Retroactive effects of over-surrenders from periods prior to tax consolidation in part unconstitutional
The Federal Constitutional Court held that the retroactive introduction of Sec. 14 (3) Corporation Tax Act concerning the treatment of over-surrenders arising from periods prior to the membership in an Organschaft (tax consolidation group) to be in part unconstitutional and thus invalid.
The plaintiffs in the two cases brought before the Constitutional Court are housing development companies who until the end of the year 1990 had been non-profit entities and were thus exempt from corporation tax. In 2004 through 2006 (the periods of dispute) they were members of consolidated tax groups. One of the plaintiffs had been part of a tax group since 1991. In the second case, the profit transfer agreement was not concluded until October 2002. In both cases, surplus profit transfers (over-surrenders) resulting from events prior to the tax consolidation were treated by the tax authorities as profit distributions which led to higher corporation tax assessments. Appeals against these assessments were dismissed by the courts of first instance. The subsequent appeals were suspended by the Supreme Tax Court, which referred the cases to the Federal Constitutional Court by order of 27 November 2013 (case reference: R 36/13) and 6 June 2013 (case reference: I R 38/11).
According to Section 14(3) Corporation Tax Act (CTA) over-surrenders arising from periods prior to the Organschaft rank as dividends of the subsidiary to the parent (…). Over-surrenders and under-surrenders are deemed to occur at the end of the business year of the subsidiary. According to § 34(9) no. 4 CTA in the version valid at the time, Sec. 14(3) CTA - which has the potential to increase a corporation’s tax liability - is applicable to over-surrenders (resulting from events prior to tax consolidation) by controlled companies (subsidiaries) whose financial year ends after 31 December 2003. The resulting effects are under certain constellations an infringement of the principle of legal protection (legitimate expectations).
The Constitutional Court sees inconsistencies regarding three groups of cases.
- Over-surrenders that were made within a fiscal year ending no later than 15 December 2004 (i. e. the date the contested new regulation was announced).
- The effects of the contested legislation are incompatible with the constitutional principle of the protection of legitimate expectations insofar as they apply to over-surrenders by a controlled company to its parent before 1 January 2007 and are based on a profit-and-loss transfer agreement that was concluded between the time the Supreme Tax Court judgment of 18 December 2002 was published (on 5 March 2003) and the introduction of the new bill in the Bundesrat on 13 August 2004. During that period, the parties could legitimately expect that over-surrenders / surplus profit transfers resulting from events prior to tax consolidation would be classified as tax-neutral profit transfers within the meaning Sections 14 ff.
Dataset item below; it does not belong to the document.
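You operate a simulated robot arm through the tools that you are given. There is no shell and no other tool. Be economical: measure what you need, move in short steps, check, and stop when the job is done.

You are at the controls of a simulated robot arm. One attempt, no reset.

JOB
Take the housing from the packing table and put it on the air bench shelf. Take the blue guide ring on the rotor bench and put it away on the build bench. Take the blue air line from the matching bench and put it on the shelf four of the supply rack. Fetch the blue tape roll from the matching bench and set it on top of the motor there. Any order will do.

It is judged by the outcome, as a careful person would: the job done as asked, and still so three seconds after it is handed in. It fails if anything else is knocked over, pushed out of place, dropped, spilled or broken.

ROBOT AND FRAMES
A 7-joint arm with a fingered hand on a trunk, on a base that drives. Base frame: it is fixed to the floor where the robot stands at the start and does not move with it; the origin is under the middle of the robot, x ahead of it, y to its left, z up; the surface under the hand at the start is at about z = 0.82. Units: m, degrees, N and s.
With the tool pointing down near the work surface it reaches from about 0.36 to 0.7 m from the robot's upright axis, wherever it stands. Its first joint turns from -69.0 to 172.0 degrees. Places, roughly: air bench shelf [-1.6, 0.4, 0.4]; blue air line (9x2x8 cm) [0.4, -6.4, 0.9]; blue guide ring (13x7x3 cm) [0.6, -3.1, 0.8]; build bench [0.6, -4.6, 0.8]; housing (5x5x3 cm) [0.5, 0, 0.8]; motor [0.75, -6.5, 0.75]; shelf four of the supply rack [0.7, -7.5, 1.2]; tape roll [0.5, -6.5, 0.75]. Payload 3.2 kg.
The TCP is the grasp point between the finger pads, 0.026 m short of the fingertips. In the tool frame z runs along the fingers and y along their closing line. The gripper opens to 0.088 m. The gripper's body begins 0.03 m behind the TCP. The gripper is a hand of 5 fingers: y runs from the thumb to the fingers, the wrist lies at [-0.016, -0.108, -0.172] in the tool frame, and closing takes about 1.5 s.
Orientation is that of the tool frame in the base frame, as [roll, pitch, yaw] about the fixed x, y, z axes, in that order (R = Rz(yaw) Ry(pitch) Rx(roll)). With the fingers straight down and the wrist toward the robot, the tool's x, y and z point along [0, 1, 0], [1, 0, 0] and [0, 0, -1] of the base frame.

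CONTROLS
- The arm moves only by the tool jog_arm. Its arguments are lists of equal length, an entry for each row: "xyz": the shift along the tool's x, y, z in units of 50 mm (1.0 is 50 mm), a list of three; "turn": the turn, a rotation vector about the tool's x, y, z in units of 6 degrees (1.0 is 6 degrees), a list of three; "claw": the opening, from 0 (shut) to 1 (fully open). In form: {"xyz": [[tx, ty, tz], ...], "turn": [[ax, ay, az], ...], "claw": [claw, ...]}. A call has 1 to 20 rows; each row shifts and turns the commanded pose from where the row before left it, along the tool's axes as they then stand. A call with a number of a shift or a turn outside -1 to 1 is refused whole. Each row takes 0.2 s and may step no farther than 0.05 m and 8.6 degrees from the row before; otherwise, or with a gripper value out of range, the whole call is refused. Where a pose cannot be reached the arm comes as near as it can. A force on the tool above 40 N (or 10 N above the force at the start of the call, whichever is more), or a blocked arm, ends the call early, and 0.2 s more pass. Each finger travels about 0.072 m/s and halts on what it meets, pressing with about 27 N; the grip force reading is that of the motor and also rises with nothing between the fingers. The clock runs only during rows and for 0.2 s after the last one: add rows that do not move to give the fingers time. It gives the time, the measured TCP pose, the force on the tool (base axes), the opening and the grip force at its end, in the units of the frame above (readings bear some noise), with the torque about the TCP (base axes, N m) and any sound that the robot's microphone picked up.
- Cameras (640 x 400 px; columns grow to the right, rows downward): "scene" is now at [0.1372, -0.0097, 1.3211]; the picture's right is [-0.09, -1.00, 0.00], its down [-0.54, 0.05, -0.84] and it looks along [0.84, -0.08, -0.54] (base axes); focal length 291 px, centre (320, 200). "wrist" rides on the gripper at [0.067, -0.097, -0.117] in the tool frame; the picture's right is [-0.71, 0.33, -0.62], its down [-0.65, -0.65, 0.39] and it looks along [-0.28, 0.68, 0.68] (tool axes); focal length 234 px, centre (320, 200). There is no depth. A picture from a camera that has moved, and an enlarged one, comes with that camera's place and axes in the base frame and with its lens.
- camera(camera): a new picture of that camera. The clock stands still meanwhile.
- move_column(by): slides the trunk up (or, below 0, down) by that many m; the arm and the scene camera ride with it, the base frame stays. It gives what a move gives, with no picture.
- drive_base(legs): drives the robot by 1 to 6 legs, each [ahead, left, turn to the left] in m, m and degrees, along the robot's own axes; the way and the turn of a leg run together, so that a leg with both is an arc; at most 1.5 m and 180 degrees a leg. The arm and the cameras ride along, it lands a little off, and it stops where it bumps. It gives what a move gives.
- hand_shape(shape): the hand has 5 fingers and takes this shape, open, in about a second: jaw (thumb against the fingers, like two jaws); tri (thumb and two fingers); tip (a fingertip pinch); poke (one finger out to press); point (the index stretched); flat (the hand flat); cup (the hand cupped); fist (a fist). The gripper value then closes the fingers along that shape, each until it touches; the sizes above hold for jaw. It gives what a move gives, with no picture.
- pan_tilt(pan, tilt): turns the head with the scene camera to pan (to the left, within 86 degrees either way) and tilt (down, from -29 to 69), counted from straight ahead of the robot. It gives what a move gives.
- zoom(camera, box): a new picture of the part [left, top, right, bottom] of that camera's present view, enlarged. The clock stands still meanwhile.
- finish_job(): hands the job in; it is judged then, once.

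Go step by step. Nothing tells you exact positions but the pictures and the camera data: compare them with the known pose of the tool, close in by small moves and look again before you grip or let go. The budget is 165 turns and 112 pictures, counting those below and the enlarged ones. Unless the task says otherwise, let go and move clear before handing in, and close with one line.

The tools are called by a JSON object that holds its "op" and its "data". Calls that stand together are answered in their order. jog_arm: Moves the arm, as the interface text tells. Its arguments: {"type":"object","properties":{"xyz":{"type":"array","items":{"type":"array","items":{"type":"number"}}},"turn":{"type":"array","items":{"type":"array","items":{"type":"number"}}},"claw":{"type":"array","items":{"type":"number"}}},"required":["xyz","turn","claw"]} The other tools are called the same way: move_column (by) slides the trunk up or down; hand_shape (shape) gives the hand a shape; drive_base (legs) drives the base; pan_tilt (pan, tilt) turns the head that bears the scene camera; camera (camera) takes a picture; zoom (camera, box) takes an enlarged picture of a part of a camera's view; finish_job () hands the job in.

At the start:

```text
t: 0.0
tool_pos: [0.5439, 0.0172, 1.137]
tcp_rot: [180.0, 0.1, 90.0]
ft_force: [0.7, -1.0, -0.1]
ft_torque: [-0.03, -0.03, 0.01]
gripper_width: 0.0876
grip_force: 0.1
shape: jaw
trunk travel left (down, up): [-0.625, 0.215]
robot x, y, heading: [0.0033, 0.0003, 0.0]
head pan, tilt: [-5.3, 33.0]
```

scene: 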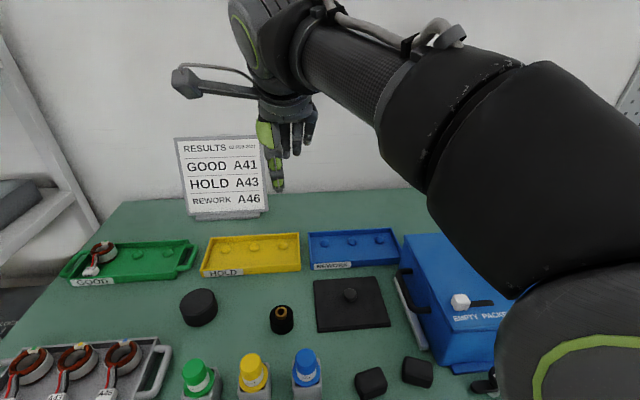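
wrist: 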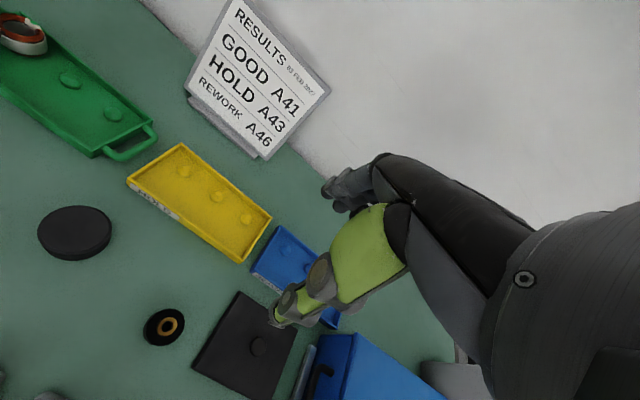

CTA.
- The effects of the legal provision in question are also incompatible with the principle of the protection of legitimate expectations based on profit-and-loss transfer agreements concluded before 5 March 2003 insofar as they apply
- to over-surrenders / surplus profit transfers made by a controlled company to its parent during 2004 financial year endings and if the agreement would have allowed for ordinary termination between 5 March 2003 until no later than 31 December 2003, and
- to over surrenders / surplus profit transfers made at the close of the first financial year ending in 2005 if the agreement would have allowed for ordinary termination from 5 March 2003 until no later than 31 December 2004.
In such cases, and prior to the Supreme Tax Court ruling of 18 December 2002, parties concluding a profit-and-loss transfer agreement could not yet legitimately expect to be dealing with a settled legal situation. However, their expectations regarding the legal situation do warrant protection if, in 2003 or 2004, the contracting parties had allowed a then existing possibility of ordinary termination to expire in view of the judgment of the Supreme Tax Court which had been delivered in the meantime.
(Note: In its ruling of 18 December 2002, the Supreme Tax Court decided that contrary to the view of the tax authorities at the time, over surrenders did not constitute profit distributions, but rather tax-neutral profit transfers)
Federal Constitutional Court, Press Release No. 32/2023 of 17 March 2023 (decision of 14 December 2023 – joint cases 2 BvL 7/13, 2 BvL 18/14).